Having had the benefit of more operationally straightforward divestments for several years, extracting value through the realignment of PE portfolios or corporate carve-outs will require buyers to take on more highly entangled and operationally complex deals and divestments now, as vendors look to protect and create value themselves in their moves towards their targeted portfolio end state.
The prevailing macroeconomic conditions may also require sellers to address parts of their portfolio that have slipped underwater.
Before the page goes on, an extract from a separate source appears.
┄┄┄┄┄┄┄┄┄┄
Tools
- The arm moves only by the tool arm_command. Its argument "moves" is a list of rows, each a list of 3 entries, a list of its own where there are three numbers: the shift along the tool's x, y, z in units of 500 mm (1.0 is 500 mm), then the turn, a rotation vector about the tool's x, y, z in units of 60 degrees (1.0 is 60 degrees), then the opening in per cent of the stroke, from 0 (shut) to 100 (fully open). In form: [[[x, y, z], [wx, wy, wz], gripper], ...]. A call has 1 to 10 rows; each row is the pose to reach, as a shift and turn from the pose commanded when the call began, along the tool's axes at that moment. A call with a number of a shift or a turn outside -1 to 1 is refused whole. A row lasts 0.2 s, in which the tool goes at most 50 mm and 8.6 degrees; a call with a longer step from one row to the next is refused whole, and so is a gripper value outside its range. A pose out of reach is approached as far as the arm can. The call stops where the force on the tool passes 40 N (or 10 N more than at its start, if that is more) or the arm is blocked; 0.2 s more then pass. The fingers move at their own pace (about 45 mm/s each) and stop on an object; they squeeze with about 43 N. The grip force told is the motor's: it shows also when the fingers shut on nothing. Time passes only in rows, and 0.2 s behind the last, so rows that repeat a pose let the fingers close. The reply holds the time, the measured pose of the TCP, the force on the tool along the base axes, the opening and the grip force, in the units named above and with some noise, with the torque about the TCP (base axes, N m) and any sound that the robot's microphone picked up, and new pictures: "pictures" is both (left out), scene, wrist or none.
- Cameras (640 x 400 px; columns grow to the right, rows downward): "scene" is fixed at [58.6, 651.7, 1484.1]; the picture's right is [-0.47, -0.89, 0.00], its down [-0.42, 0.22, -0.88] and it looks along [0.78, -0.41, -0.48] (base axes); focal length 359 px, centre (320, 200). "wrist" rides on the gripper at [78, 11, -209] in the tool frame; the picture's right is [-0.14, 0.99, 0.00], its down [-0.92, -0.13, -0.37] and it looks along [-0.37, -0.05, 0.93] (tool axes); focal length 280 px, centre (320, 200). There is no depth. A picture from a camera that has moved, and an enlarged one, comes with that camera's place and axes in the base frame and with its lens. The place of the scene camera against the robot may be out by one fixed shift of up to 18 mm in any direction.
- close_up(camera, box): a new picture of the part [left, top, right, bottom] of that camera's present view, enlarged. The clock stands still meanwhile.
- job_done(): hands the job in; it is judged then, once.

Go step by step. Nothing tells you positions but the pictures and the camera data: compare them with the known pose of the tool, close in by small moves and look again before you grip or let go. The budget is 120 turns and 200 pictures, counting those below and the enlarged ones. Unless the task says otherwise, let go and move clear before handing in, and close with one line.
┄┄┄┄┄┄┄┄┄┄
An M&A market flooded with distressed assets will demand a very different skillset to realise value, generate appropriate levels of liquidity, and satisfy shareholders with reasonable returns.
This scenario may well create opportunities, but the overlay of such profound technological, societal, and geopolitical disruptive factors – all sitting outside of the traditional M&A playbook – will complicate how the path is plotted to taking full advantage.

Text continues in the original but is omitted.